TASK INSTRUCTIONS –
Your task is to repeat all of the material exactly.
___ SOURCE EXCERPT ___
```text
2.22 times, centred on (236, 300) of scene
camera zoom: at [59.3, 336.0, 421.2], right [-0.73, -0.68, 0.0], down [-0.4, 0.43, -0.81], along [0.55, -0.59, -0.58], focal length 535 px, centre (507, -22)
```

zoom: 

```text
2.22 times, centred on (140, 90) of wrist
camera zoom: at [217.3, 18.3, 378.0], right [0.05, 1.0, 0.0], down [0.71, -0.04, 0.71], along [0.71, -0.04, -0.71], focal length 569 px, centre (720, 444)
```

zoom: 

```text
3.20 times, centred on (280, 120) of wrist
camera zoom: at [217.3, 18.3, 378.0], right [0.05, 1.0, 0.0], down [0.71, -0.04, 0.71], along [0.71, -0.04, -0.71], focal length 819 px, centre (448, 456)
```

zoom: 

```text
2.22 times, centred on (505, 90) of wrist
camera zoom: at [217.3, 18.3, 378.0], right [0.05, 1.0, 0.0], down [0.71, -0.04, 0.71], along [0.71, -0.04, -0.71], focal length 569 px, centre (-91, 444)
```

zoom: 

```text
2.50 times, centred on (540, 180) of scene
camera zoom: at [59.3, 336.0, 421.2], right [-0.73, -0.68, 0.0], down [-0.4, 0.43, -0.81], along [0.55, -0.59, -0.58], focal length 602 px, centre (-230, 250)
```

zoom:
___
TASK RESULT –
```text
2.22 times, centred on (236, 300) of scene
camera zoom: at [59.3, 336.0, 421.2], right [-0.73, -0.68, 0.0], down [-0.4, 0.43, -0.81], along [0.55, -0.59, -0.58], focal length 535 px, centre (507, -22)
```

zoom: 

```text
2.22 times, centred on (140, 90) of wrist
camera zoom: at [217.3, 18.3, 378.0], right [0.05, 1.0, 0.0], down [0.71, -0.04, 0.71], along [0.71, -0.04, -0.71], focal length 569 px, centre (720, 444)
```

zoom: 

```text
3.20 times, centred on (280, 120) of wrist
camera zoom: at [217.3, 18.3, 378.0], right [0.05, 1.0, 0.0], down [0.71, -0.04, 0.71], along [0.71, -0.04, -0.71], focal length 819 px, centre (448, 456)
```

zoom: 

```text
2.22 times, centred on (505, 90) of wrist
camera zoom: at [217.3, 18.3, 378.0], right [0.05, 1.0, 0.0], down [0.71, -0.04, 0.71], along [0.71, -0.04, -0.71], focal length 569 px, centre (-91, 444)
```

zoom: 

```text
2.50 times, centred on (540, 180) of scene
camera zoom: at [59.3, 336.0, 421.2], right [-0.73, -0.68, 0.0], down [-0.4, 0.43, -0.81], along [0.55, -0.59, -0.58], focal length 602 px, centre (-230, 250)
```

zoom:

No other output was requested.